Confronted with yet another strike, Fiat’s mid-level managers organize a march. Forty thousand people demand the right to return to work. This uprising takes on a distinctly bourgeois character and plunges Italy into the 1980s. “La Milano da bere” becomes the emblem of an emancipated nation keeping pace with the times—and Fiat stands at its very pinnacle.
“A Sicilian who makes things happen,” people say—friends and foes alike. “How? Nobody knows.” It’s still Edoardo Cuccia, the “Great Puppeteer,” who, as Gianni is poised to hand control to his brother Umberto, reasserts his power. The Mediobanca–Romiti axis seizes the dynastic inheritance. After all, the man who handles the dirty work knows how to clean up messes and keep Gianni’s image spotless.

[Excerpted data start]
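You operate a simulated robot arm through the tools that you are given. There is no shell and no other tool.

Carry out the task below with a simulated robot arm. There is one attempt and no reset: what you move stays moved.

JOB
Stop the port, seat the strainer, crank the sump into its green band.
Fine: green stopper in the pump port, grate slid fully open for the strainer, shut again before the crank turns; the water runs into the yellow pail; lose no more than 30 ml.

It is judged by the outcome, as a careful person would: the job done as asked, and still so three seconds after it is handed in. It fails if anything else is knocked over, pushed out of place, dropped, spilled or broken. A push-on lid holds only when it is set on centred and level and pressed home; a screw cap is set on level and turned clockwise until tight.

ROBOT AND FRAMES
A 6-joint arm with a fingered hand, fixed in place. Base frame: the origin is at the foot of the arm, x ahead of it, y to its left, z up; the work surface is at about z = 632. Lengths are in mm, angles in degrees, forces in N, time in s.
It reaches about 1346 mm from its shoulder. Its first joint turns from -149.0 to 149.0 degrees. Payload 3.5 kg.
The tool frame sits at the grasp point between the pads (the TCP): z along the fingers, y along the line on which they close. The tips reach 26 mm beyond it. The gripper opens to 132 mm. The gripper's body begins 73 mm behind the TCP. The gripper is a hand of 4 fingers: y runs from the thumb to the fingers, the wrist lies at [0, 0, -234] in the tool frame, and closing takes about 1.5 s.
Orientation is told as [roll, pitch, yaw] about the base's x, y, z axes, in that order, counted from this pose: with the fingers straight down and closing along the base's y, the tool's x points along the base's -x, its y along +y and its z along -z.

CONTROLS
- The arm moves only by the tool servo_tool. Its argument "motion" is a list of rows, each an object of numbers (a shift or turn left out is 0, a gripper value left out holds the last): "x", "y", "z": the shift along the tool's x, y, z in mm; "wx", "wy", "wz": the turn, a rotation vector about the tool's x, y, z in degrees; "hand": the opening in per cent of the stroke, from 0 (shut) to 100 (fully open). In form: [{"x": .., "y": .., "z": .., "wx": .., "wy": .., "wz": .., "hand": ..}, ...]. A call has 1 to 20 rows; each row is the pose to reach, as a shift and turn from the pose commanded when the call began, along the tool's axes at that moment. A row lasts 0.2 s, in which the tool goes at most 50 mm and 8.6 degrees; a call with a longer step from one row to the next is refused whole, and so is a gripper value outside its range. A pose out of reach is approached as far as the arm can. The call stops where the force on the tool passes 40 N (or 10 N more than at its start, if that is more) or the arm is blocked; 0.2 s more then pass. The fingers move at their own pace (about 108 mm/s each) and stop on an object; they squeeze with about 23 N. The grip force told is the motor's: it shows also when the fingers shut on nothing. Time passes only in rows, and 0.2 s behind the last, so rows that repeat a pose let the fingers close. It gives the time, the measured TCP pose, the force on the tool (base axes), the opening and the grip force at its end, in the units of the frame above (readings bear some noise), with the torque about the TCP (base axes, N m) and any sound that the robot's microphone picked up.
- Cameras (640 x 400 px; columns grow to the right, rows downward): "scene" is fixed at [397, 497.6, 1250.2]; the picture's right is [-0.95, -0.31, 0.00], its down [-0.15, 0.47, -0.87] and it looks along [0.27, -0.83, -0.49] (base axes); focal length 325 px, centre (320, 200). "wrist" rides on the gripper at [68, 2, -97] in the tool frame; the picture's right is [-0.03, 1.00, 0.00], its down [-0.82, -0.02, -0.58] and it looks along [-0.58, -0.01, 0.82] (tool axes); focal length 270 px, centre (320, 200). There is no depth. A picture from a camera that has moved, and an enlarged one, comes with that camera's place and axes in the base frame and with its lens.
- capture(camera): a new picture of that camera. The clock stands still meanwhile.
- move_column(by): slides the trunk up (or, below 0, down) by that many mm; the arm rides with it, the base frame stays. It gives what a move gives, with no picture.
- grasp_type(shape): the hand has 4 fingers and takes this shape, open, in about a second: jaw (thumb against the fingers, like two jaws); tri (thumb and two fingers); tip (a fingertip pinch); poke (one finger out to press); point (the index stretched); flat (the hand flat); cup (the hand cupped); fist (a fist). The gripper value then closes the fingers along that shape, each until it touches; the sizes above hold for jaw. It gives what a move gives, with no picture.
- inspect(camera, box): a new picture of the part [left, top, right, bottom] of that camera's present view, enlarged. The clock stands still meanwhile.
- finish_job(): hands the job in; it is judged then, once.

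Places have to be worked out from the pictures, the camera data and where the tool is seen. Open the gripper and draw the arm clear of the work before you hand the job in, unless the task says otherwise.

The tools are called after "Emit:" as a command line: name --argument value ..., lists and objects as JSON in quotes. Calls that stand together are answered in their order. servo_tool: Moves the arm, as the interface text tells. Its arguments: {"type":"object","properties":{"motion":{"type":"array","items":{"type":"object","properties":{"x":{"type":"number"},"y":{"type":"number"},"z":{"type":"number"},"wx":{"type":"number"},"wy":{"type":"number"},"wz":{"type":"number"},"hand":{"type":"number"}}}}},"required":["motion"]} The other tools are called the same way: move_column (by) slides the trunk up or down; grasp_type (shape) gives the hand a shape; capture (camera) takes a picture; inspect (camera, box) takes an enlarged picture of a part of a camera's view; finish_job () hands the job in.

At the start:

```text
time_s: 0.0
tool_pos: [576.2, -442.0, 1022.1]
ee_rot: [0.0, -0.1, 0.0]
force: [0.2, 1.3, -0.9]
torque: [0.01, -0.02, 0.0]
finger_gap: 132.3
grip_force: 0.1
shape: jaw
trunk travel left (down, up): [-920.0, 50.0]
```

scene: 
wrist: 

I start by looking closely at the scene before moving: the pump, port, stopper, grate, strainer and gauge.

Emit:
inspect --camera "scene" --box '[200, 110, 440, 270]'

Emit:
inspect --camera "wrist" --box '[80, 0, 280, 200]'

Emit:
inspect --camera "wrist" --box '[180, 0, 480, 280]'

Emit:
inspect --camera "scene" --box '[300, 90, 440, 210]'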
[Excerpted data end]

What happens when a young man with a gentle soul, intelligent and sensitive, is destined to occupy a role that doesn’t suit him? When he finds himself trapped in a life that passes over him in silences and unspoken words? Edoardo, the intellectual—just like his grandfather. Too thoughtful to appear brave. Too overlooked not to end up lost… So it becomes Giovannino, Umberto’s son, the designated heir. The right man, however, shines only briefly like a meteor. At thirty-two, a tumor consumes him in a matter of months. Then who? John Elkann. The rising star, the favored grandson, is already on the Board of Directors at twenty-one. Who else?